Repeat exactly, please, the lines that begin at the start of the listing and end at the line holding "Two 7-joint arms".

== GIVEN INFORMATION ==

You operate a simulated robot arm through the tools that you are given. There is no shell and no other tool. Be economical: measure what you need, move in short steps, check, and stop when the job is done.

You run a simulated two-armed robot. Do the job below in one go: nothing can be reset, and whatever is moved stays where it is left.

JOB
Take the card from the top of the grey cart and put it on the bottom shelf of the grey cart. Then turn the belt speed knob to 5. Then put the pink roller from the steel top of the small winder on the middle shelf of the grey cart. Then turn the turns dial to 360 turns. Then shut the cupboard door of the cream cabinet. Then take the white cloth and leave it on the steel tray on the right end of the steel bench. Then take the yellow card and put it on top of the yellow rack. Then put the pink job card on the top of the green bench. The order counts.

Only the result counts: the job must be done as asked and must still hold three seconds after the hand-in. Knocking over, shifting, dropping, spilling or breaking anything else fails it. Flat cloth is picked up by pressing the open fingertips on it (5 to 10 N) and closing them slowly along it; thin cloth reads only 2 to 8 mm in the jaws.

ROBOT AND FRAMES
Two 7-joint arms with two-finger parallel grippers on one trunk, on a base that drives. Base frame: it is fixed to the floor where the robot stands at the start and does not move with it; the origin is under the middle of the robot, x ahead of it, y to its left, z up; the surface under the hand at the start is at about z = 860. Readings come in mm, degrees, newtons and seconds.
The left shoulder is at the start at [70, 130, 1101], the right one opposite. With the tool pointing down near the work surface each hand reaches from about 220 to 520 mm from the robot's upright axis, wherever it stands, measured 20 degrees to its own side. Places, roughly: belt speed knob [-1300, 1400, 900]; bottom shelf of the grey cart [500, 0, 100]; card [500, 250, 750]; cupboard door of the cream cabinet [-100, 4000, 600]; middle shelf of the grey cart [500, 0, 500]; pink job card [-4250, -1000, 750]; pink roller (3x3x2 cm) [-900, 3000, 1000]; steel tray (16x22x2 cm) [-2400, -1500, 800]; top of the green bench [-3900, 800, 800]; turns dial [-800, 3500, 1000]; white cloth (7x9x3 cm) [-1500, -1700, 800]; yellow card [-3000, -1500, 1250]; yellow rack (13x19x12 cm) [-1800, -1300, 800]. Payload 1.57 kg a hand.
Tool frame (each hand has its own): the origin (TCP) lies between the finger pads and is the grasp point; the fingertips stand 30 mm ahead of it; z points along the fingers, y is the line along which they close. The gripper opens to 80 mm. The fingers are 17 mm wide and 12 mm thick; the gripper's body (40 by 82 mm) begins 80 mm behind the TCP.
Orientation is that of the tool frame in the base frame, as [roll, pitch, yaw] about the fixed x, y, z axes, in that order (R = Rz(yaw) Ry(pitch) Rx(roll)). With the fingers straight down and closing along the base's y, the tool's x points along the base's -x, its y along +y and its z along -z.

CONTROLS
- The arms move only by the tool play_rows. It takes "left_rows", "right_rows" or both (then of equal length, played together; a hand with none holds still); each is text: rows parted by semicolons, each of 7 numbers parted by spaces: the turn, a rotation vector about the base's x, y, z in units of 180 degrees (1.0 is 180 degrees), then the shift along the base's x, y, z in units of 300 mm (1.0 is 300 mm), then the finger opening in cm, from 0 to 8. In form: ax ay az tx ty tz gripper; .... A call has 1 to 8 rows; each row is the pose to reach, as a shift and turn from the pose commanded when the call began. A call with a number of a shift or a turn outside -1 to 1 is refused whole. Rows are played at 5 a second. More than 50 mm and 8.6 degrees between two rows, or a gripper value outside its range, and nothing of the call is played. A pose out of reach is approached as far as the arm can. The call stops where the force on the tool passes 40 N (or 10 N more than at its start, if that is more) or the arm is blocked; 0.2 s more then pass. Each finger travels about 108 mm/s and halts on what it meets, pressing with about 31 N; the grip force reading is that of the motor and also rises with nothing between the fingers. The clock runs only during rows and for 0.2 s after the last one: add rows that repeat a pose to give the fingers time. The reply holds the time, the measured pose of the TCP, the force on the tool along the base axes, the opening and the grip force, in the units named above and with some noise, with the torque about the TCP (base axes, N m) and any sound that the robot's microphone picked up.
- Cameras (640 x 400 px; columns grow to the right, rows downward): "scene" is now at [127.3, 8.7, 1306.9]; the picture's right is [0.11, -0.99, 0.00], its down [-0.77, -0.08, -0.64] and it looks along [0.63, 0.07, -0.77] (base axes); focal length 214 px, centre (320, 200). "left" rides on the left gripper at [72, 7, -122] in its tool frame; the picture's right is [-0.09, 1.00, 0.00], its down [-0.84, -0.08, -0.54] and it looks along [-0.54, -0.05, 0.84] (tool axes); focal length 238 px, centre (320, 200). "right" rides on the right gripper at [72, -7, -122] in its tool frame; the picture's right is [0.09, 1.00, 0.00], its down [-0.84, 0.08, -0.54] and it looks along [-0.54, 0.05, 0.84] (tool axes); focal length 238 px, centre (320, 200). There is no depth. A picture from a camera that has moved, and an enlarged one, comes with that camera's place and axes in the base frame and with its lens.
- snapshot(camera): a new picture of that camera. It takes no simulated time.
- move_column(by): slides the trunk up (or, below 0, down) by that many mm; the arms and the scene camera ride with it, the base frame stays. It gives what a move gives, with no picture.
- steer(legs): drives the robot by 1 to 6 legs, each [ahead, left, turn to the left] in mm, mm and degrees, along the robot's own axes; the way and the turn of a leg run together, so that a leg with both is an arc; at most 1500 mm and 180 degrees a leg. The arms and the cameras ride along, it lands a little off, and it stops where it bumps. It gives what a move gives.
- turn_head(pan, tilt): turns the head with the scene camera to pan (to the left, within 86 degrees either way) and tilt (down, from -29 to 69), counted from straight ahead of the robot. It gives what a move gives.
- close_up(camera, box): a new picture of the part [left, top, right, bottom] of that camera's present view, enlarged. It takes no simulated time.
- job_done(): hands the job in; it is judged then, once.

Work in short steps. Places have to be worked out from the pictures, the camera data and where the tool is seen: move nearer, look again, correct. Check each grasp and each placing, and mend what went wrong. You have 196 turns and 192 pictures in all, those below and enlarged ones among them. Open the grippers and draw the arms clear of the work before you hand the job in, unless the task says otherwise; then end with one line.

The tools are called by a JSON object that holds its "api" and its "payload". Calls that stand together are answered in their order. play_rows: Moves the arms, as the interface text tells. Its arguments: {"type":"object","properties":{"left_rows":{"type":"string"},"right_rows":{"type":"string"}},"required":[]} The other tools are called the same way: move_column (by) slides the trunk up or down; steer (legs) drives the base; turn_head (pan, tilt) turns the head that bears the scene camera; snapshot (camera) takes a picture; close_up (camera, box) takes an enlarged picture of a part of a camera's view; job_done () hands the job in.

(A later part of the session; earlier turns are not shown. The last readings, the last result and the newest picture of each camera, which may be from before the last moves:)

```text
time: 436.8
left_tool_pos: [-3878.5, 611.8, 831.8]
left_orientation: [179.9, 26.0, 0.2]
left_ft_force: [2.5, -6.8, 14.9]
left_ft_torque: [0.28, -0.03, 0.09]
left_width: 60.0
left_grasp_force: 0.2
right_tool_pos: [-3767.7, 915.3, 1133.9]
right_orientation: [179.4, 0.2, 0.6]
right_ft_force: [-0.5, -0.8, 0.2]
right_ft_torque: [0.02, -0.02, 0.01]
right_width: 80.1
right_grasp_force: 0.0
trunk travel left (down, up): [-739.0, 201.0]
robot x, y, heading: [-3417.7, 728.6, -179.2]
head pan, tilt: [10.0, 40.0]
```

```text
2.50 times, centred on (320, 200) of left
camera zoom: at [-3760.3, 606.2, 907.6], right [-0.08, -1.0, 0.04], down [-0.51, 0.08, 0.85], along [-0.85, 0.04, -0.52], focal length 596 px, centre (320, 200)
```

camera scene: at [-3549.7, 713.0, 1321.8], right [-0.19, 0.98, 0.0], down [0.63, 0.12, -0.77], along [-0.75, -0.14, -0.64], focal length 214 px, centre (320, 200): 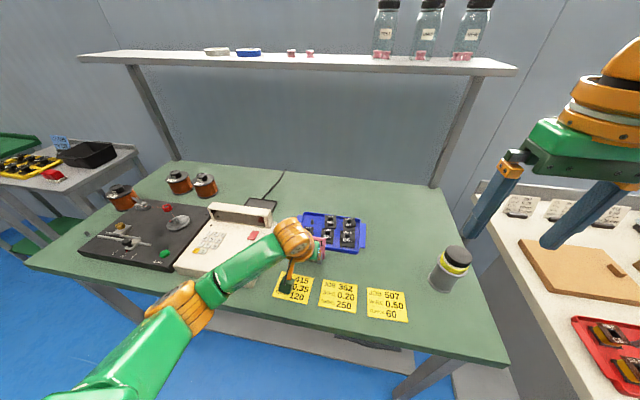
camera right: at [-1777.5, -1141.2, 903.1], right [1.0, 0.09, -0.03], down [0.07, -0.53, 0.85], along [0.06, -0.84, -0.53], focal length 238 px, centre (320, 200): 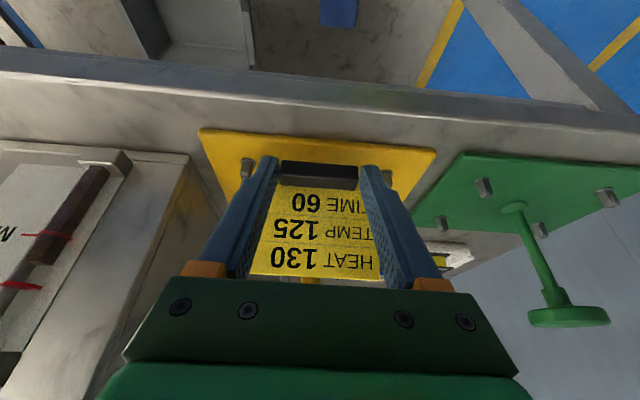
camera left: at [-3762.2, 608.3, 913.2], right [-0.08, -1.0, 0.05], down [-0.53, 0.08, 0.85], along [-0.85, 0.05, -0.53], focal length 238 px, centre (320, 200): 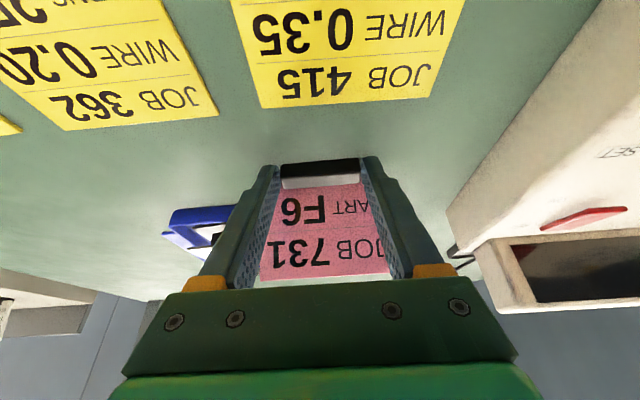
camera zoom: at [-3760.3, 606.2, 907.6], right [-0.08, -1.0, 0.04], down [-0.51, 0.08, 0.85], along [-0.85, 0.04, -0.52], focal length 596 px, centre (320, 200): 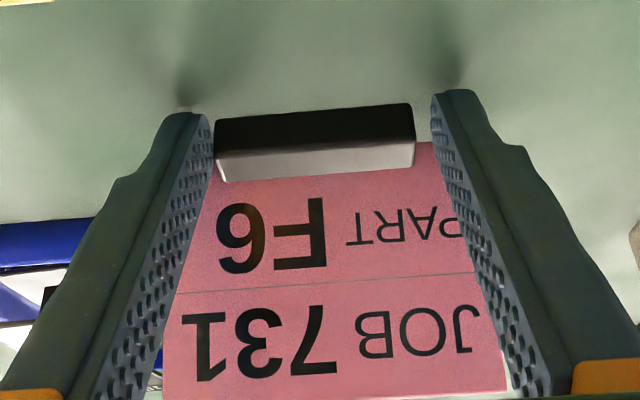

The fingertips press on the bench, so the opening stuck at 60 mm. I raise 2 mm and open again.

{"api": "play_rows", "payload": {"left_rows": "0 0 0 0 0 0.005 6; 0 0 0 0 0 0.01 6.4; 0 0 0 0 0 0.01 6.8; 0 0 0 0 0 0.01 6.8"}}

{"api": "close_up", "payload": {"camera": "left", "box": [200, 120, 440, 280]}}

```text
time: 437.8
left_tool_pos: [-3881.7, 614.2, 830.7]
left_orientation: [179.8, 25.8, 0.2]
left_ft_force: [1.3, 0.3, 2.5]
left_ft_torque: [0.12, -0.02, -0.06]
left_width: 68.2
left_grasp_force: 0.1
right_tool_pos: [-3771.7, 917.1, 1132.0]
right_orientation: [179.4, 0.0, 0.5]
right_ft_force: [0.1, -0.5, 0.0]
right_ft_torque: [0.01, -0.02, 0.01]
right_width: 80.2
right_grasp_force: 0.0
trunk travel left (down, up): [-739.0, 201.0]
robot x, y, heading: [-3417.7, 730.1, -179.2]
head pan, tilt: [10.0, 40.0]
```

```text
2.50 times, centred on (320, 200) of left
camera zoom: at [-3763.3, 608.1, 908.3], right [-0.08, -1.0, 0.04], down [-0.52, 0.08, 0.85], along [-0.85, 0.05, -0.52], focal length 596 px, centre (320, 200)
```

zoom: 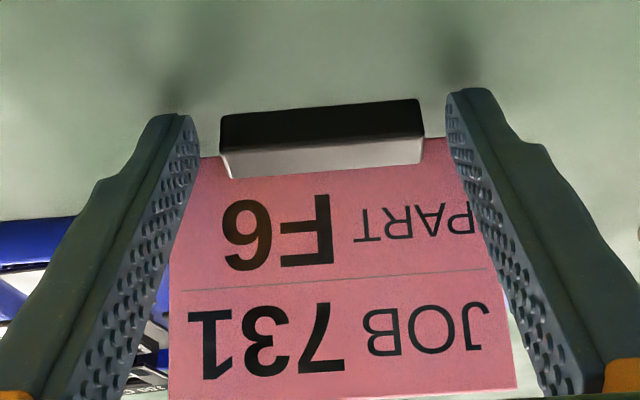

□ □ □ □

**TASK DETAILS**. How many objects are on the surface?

===

**ANSWER TO THIS EXERCISE**.
You operate a simulated robot arm through the tools that you are given. There is no shell and no other tool. Be economical: measure what you need, move in short steps, check, and stop when the job is done.

You run a simulated two-armed robot. Do the job below in one go: nothing can be reset, and whatever is moved stays where it is left.

JOB
Take the card from the top of the grey cart and put it on the bottom shelf of the grey cart. Then turn the belt speed knob to 5. Then put the pink roller from the steel top of the small winder on the middle shelf of the grey cart. Then turn the turns dial to 360 turns. Then shut the cupboard door of the cream cabinet. Then take the white cloth and leave it on the steel tray on the right end of the steel bench. Then take the yellow card and put it on top of the yellow rack. Then put the pink job card on the top of the green bench. The order counts.

Only the result counts: the job must be done as asked and must still hold three seconds after the hand-in. Knocking over, shifting, dropping, spilling or breaking anything else fails it. Flat cloth is picked up by pressing the open fingertips on it (5 to 10 N) and closing them slowly along it; thin cloth reads only 2 to 8 mm in the jaws.

ROBOT AND FRAMES
Two 7-joint arms with two-finger parallel grippers on one trunk, on a base that drives. Base frame: it is fixed to the floor where the robot stands at the start and does not move with it; the origin is under the middle of the robot, x ahead of it, y to its left, z up; the surface under the hand at the start is at about z = 860. Readings come in mm, degrees, newtons and seconds.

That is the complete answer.